Renovation of the National Maritime Museum, the world's oldest maritime museum, by Eiffage Construction.
Located at Trocadéro Square in the 16th arrondissement of Paris, the National Maritime Museum, the world's oldest maritime museum, underwent a significant renovation. The Demolition-Structural Work package was entrusted to the Equipements Réhabilités Eiffage Construction teams by OPPIC (Operator of Heritage and Cultural Real Estate Projects).
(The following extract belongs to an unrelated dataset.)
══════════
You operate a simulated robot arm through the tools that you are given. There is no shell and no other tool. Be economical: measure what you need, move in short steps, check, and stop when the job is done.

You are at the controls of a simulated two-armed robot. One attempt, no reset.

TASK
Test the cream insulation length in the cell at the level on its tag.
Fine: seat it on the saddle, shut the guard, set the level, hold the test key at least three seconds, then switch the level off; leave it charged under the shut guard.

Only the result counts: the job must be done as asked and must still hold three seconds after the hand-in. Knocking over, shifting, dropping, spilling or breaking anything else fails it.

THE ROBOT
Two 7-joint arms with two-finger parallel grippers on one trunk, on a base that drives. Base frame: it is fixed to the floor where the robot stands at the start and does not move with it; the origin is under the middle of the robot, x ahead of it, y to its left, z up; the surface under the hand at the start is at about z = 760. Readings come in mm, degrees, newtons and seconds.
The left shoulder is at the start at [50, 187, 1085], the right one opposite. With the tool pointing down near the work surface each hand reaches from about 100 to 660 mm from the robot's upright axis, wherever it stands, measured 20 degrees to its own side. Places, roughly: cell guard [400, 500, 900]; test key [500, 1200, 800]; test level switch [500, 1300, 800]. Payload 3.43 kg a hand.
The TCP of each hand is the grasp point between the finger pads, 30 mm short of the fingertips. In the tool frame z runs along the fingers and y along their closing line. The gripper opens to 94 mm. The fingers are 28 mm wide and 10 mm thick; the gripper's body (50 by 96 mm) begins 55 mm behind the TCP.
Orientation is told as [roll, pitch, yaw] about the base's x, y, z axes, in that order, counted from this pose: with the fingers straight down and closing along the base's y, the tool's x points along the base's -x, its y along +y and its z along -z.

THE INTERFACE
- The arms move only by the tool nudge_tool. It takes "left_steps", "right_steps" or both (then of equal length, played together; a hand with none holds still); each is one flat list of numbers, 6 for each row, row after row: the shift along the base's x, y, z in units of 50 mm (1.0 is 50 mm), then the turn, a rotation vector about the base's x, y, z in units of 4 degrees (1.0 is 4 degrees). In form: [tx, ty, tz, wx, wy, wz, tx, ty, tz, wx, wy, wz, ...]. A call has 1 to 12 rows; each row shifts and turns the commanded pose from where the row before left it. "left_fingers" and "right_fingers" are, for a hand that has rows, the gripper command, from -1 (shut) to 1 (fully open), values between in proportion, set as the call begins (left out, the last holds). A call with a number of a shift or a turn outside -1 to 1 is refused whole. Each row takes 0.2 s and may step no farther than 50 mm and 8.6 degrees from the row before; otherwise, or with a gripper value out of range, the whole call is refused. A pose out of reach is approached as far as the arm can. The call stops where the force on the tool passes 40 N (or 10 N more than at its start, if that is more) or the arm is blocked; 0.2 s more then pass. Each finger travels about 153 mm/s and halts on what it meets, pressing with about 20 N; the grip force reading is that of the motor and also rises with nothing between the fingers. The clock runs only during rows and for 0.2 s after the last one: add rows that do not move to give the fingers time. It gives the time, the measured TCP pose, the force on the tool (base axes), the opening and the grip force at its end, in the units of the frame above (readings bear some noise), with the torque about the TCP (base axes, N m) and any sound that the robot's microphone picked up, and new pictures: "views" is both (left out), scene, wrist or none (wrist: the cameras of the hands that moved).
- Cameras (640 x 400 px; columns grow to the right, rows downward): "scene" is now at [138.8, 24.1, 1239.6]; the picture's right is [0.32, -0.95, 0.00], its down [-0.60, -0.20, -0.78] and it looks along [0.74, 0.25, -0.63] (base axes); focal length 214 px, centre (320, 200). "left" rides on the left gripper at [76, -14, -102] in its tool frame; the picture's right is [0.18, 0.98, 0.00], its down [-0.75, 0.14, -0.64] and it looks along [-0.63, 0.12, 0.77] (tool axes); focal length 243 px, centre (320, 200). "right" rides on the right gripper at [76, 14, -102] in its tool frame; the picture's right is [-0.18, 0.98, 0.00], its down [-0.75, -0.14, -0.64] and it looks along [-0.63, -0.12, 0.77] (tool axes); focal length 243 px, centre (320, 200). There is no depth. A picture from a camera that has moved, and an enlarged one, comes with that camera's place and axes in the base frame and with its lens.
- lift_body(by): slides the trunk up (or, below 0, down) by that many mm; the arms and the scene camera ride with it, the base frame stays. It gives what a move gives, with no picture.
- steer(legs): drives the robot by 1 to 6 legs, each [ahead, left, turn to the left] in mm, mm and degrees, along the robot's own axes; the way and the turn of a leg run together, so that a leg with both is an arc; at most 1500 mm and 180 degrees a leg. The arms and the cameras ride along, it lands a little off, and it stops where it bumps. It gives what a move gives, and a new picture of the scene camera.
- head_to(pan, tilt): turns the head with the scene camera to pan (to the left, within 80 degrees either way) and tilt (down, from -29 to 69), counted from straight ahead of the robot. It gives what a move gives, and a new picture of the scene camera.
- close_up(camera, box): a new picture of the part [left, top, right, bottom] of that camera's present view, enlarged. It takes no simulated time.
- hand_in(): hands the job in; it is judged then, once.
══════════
The unique aspect of the operation is its placement in the west wing of the Palais de Chaillot, an iconic heritage building facing the Eiffel Tower and already housing the Museum of Man, which remained operational during the renovations.
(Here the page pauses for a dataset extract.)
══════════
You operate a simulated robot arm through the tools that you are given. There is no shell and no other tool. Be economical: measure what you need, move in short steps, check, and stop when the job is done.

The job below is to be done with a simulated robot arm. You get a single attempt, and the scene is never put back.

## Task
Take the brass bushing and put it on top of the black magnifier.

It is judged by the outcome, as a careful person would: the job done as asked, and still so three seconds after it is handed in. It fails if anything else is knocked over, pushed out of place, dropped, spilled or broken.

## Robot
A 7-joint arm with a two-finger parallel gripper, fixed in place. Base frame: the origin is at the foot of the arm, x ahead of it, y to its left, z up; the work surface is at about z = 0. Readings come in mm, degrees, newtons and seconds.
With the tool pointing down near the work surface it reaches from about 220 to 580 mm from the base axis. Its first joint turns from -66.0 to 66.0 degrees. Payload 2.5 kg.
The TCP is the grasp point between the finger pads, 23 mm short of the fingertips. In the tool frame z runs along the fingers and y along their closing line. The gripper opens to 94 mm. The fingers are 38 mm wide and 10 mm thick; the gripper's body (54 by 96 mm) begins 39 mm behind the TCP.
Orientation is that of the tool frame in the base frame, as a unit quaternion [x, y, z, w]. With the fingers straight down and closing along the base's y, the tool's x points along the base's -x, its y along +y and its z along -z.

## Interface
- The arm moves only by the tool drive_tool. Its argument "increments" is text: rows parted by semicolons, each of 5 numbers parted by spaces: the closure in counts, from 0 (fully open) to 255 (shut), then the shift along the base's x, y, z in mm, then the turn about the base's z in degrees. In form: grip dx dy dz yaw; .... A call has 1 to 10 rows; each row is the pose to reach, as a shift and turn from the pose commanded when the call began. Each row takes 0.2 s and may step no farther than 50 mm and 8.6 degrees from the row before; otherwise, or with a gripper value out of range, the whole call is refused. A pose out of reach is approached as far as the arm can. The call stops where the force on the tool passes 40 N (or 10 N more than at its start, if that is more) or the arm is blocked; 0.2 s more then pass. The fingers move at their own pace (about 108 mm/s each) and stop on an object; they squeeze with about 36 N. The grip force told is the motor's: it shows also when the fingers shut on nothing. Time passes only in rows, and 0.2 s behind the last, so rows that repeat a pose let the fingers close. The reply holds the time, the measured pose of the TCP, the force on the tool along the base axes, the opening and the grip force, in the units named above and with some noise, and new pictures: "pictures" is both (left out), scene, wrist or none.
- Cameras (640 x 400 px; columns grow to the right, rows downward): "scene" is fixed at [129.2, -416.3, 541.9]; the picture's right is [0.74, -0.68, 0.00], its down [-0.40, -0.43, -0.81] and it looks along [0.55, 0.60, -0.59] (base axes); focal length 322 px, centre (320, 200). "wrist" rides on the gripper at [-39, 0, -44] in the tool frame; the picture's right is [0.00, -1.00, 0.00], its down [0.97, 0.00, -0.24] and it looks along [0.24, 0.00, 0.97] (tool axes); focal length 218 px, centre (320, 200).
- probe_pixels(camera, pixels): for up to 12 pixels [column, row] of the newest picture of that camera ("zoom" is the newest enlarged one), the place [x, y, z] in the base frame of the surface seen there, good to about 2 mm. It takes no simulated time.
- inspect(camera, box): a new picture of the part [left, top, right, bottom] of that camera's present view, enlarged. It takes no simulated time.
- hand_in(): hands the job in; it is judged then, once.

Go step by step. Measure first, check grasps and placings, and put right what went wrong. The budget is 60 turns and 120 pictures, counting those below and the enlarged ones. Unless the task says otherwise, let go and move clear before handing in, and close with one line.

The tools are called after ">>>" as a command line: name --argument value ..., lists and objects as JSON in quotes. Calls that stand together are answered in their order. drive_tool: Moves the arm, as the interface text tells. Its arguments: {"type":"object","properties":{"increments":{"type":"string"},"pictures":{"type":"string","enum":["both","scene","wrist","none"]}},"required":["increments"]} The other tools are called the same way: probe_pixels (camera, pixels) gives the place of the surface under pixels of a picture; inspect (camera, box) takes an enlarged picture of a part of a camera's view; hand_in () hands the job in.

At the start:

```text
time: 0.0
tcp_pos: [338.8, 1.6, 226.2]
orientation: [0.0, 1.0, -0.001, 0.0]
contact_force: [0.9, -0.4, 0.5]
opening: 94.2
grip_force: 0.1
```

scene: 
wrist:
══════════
The project by the architecture firm h2o, in collaboration with Snohetta, is based on a composition and restitution of the volumes of the galleries from the 1937 International Exhibition, while aligning with the architectural continuity of the interior arrangements. It reconsiders the fundamental architectural qualities of this palace, respecting its history and adapting it to sustainably house the collections of the future museum.
The historic building, with its 10,250 square meters of floors, consists of a main building flanked by two majestic galleries (dating back to 1878 and 1937) extended by a five-level pavilion, as well as a ground-floor infrastructure level housing part of the museum. One of the major challenges of the project was that the spaces of the National Maritime Museum are intertwined with those of the Museum of Man, which remained operational during the works, adding significant acoustic and vibrational constraints, testing the expertise of our teams.
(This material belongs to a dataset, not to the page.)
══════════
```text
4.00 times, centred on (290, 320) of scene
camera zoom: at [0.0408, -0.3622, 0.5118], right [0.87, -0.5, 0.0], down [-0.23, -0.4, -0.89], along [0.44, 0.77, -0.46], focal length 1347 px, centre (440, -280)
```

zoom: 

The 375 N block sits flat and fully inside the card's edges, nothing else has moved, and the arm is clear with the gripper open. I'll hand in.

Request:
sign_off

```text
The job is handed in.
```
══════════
The structural works involved partial foundation reinforcement, reconstruction of the ground floor slab (self-supporting slabs), creation of metal floors with framing, and reversible reinforcement of the historic 1878 metal frame (by moisage).
An ingenious approach was adopted for the creation of the mezzanine floors in the 1937 gallery and the two mezzanines in the 1878 gallery, allowing the minimization of loads on the existing structure: the installation of a metal frame replaced reinforced concrete elements, ensuring the stability of the building without adding excessive weight. This complex process began with the meticulous installation of primary beams made of welded reconstituted steel profiles weighing over 250 tons, supporting a steel deck. On this basis, a concrete floor was poured, thus ensuring a new life for the museum without compromising its structural integrity.
The museum's facades, classified as Historical Monuments, presented an additional challenge. Our teams had to adapt their working methods to respect the architectural integrity of the site.
The construction started in January 2020 and was completed in late October 2023; it required the involvement of 30 craftsmen.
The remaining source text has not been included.